I might have to spin up a test server later and give this a try to see if I’m getting the same results.

Huh. So that’s maybe bug-like. I mean, if it’s documented, it’s OK, but we still need to be able to do everything that can be done in the UI from the CLI. I’ll have to look into it, though I don’t have any free time to devote to it right now.

Alright, so apparently virtualmin check-config does indeed take care of everything that manually running the config check does, which is strange, I could swear I tested this previously and it didn’t. I’m either mistaken or it was an issue with my server.

However, although the config check seems to do everything it should, the manually-run post-install wizard does one thing that you can’t seem to do via the CLI, which is creating the /etc/webmin/bind8/zone-names file.

I installed Virtualmin, backed up /etc/webmin, ran the post-install wizard, backed up /etc/webmin, ran the post-wizard config check, and backed up /etc/webmin one last time. I then compared them (from base install to after wizard, and then after wizard to after config check), and my finding are below.

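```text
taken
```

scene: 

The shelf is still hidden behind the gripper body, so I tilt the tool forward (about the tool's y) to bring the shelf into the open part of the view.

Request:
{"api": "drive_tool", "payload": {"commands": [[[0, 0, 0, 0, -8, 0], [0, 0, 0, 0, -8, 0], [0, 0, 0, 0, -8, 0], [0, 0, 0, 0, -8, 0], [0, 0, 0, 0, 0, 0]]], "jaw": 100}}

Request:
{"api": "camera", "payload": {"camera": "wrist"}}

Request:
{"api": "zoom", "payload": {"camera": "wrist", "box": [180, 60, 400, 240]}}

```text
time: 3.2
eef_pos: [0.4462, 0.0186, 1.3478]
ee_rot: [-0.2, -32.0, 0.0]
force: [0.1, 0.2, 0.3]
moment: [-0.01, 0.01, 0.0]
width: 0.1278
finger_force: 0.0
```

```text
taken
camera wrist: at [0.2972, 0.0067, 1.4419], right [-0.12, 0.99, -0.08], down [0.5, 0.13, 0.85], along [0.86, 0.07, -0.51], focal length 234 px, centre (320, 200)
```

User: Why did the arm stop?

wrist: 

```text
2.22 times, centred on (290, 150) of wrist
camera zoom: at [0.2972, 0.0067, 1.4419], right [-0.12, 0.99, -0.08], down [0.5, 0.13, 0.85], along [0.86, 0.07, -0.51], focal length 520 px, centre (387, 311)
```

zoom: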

In case anyone else is trying to automate this using Ansible, I’ve saved a rough draft of the playbook as a gist.

My Post-Installation Wizard Settings

Preload Virtualmin libraries? No
Run MariaDB/MySQL database server? Yes
Run PostgreSQL database server? No
Set MySQL password: “nicetryalmostgotme”
MariaDB/MySQL configuration size: Huge system (2G or more)
DNS zone creation: My FQDN was already populated, I just checked “Skip check for resolvability”
Password storage mode: Only store hashed passwords

“Base Installation” to “After Post-Install Wizard”

The wizard seems to…

Create:

  • Folder: /etc/webmin/authentic-theme
  • File: /etc/webmin/bind8/zone-names

Add the following lines to /etc/webmin/miniserv.conf:

  • error_handler_403=403.cgi
  • error_handler_401=401.cgi
  • error_handler_404=404.cgi
  • nolog=/stats.cgi?xhr-stats=general

Add the following lines to /etc/webmin/mysql/config:

  • pass=[mysql password]

Add the following lines to /etc/webmin/virtual-server/config:

  • allow_symlinks=0
  • mysql_user_size=80
  • mysql_size=huge
  • avail_virtualmin-dav=0

Update the following lines in /etc/webmin/virtual-server/config:

  • hashpass=0 changed to hashpass=1
  • bind_master= changed to bind_master=[server’s FQDN]
  • last_check= updated to reflect current time

“After Post-Install Wizard” to “After Config Check”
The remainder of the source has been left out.